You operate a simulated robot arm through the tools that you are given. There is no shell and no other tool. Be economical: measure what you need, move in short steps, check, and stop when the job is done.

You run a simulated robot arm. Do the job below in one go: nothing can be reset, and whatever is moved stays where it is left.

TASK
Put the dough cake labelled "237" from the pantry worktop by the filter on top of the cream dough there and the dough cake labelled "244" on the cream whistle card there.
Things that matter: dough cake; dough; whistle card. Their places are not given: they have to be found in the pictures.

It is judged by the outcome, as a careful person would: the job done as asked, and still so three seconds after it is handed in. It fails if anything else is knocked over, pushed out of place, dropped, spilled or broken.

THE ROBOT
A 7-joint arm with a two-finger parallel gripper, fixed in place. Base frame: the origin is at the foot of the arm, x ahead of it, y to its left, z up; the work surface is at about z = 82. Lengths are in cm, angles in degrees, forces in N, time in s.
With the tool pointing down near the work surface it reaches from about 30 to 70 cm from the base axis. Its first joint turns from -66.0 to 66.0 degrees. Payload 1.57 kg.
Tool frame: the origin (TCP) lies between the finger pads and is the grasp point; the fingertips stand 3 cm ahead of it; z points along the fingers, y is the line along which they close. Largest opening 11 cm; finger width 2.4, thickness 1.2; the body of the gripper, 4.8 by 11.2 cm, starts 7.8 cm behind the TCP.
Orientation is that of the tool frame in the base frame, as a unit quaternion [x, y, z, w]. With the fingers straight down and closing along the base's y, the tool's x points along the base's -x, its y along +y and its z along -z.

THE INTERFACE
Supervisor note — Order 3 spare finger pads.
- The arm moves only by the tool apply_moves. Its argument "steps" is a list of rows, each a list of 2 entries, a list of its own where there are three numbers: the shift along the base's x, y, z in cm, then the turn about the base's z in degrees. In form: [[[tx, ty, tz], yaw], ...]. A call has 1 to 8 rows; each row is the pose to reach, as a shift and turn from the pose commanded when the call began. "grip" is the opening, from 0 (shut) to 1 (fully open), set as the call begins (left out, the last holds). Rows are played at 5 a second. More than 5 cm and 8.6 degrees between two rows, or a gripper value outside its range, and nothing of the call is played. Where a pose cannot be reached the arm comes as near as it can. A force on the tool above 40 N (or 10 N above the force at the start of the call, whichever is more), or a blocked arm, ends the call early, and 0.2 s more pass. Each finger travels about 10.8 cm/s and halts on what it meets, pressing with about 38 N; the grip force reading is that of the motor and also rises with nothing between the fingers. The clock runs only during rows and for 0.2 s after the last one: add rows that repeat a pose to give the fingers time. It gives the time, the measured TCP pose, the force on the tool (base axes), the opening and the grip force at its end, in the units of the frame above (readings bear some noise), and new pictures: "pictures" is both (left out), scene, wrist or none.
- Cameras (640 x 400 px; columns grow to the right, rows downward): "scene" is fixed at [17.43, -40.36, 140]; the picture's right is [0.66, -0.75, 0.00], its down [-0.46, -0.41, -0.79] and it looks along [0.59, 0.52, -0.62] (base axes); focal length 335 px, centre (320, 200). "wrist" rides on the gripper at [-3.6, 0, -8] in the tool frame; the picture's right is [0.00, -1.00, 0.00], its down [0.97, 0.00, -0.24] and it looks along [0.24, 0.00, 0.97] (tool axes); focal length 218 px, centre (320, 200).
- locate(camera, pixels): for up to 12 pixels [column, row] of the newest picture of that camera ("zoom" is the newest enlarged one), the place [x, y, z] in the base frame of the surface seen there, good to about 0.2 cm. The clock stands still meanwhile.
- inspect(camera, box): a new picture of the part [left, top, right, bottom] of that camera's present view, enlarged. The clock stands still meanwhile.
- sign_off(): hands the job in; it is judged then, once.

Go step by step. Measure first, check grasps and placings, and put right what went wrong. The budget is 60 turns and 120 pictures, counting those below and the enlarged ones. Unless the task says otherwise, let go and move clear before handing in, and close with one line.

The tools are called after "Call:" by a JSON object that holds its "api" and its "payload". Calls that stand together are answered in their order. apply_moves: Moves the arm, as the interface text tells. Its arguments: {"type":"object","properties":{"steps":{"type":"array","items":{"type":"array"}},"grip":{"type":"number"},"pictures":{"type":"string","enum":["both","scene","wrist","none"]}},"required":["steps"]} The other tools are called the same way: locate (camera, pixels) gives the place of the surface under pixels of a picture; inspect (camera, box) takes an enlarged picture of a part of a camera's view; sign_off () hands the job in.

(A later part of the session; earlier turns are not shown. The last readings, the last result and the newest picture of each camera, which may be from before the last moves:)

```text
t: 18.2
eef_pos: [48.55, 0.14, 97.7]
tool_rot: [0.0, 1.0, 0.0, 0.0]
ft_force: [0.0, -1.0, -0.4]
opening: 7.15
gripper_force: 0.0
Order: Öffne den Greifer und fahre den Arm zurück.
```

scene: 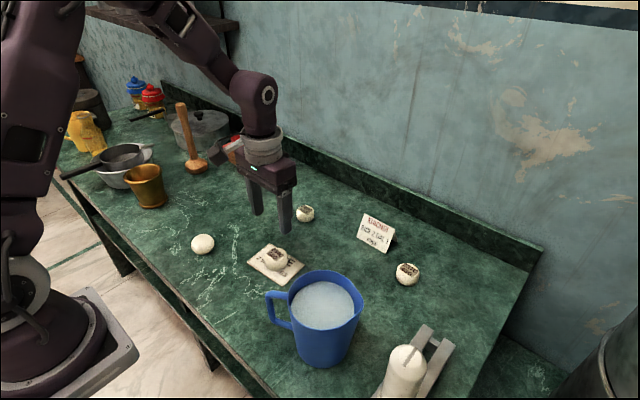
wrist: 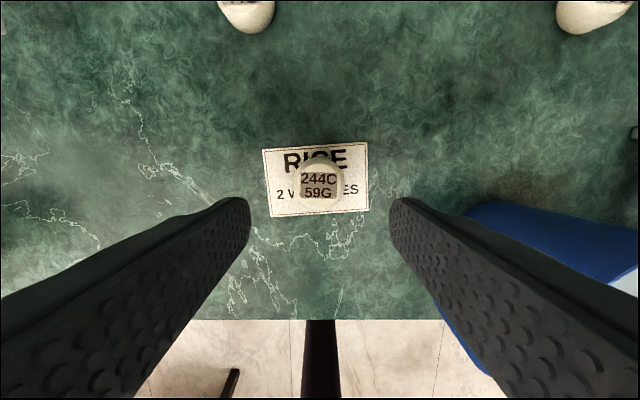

_ _ _

Do this: Leave out the pictures and transcribe everything else exactly.

Complete output:
You operate a simulated robot arm through the tools that you are given. There is no shell and no other tool. Be economical: measure what you need, move in short steps, check, and stop when the job is done.

You run a simulated robot arm. Do the job below in one go: nothing can be reset, and whatever is moved stays where it is left.

TASK
Put the dough cake labelled "237" from the pantry worktop by the filter on top of the cream dough there and the dough cake labelled "244" on the cream whistle card there.
Things that matter: dough cake; dough; whistle card. Their places are not given: they have to be found in the pictures.

It is judged by the outcome, as a careful person would: the job done as asked, and still so three seconds after it is handed in. It fails if anything else is knocked over, pushed out of place, dropped, spilled or broken.

THE ROBOT
A 7-joint arm with a two-finger parallel gripper, fixed in place. Base frame: the origin is at the foot of the arm, x ahead of it, y to its left, z up; the work surface is at about z = 82. Lengths are in cm, angles in degrees, forces in N, time in s.
With the tool pointing down near the work surface it reaches from about 30 to 70 cm from the base axis. Its first joint turns from -66.0 to 66.0 degrees. Payload 1.57 kg.
Tool frame: the origin (TCP) lies between the finger pads and is the grasp point; the fingertips stand 3 cm ahead of it; z points along the fingers, y is the line along which they close. Largest opening 11 cm; finger width 2.4, thickness 1.2; the body of the gripper, 4.8 by 11.2 cm, starts 7.8 cm behind the TCP.
Orientation is that of the tool frame in the base frame, as a unit quaternion [x, y, z, w]. With the fingers straight down and closing along the base's y, the tool's x points along the base's -x, its y along +y and its z along -z.

THE INTERFACE
Supervisor note — Order 3 spare finger pads.
- The arm moves only by the tool apply_moves. Its argument "steps" is a list of rows, each a list of 2 entries, a list of its own where there are three numbers: the shift along the base's x, y, z in cm, then the turn about the base's z in degrees. In form: [[[tx, ty, tz], yaw], ...]. A call has 1 to 8 rows; each row is the pose to reach, as a shift and turn from the pose commanded when the call began. "grip" is the opening, from 0 (shut) to 1 (fully open), set as the call begins (left out, the last holds). Rows are played at 5 a second. More than 5 cm and 8.6 degrees between two rows, or a gripper value outside its range, and nothing of the call is played. Where a pose cannot be reached the arm comes as near as it can. A force on the tool above 40 N (or 10 N above the force at the start of the call, whichever is more), or a blocked arm, ends the call early, and 0.2 s more pass. Each finger travels about 10.8 cm/s and halts on what it meets, pressing with about 38 N; the grip force reading is that of the motor and also rises with nothing between the fingers. The clock runs only during rows and for 0.2 s after the last one: add rows that repeat a pose to give the fingers time. It gives the time, the measured TCP pose, the force on the tool (base axes), the opening and the grip force at its end, in the units of the frame above (readings bear some noise), and new pictures: "pictures" is both (left out), scene, wrist or none.
- Cameras (640 x 400 px; columns grow to the right, rows downward): "scene" is fixed at [17.43, -40.36, 140]; the picture's right is [0.66, -0.75, 0.00], its down [-0.46, -0.41, -0.79] and it looks along [0.59, 0.52, -0.62] (base axes); focal length 335 px, centre (320, 200). "wrist" rides on the gripper at [-3.6, 0, -8] in the tool frame; the picture's right is [0.00, -1.00, 0.00], its down [0.97, 0.00, -0.24] and it looks along [0.24, 0.00, 0.97] (tool axes); focal length 218 px, centre (320, 200).
- locate(camera, pixels): for up to 12 pixels [column, row] of the newest picture of that camera ("zoom" is the newest enlarged one), the place [x, y, z] in the base frame of the surface seen there, good to about 0.2 cm. The clock stands still meanwhile.
- inspect(camera, box): a new picture of the part [left, top, right, bottom] of that camera's present view, enlarged. The clock stands still meanwhile.
- sign_off(): hands the job in; it is judged then, once.

Go step by step. Measure first, check grasps and placings, and put right what went wrong. The budget is 60 turns and 120 pictures, counting those below and the enlarged ones. Unless the task says otherwise, let go and move clear before handing in, and close with one line.

The tools are called after "Call:" by a JSON object that holds its "api" and its "payload". Calls that stand together are answered in their order. apply_moves: Moves the arm, as the interface text tells. Its arguments: {"type":"object","properties":{"steps":{"type":"array","items":{"type":"array"}},"grip":{"type":"number"},"pictures":{"type":"string","enum":["both","scene","wrist","none"]}},"required":["steps"]} The other tools are called the same way: locate (camera, pixels) gives the place of the surface under pixels of a picture; inspect (camera, box) takes an enlarged picture of a part of a camera's view; sign_off () hands the job in.

(A later part of the session; earlier turns are not shown. The last readings, the last result and the newest picture of each camera, which may be from before the last moves:)

```text
t: 18.2
eef_pos: [48.55, 0.14, 97.7]
tool_rot: [0.0, 1.0, 0.0, 0.0]
ft_force: [0.0, -1.0, -0.4]
opening: 7.15
gripper_force: 0.0
Order: Öffne den Greifer und fahre den Arm zurück.
```

scene: 
wrist: 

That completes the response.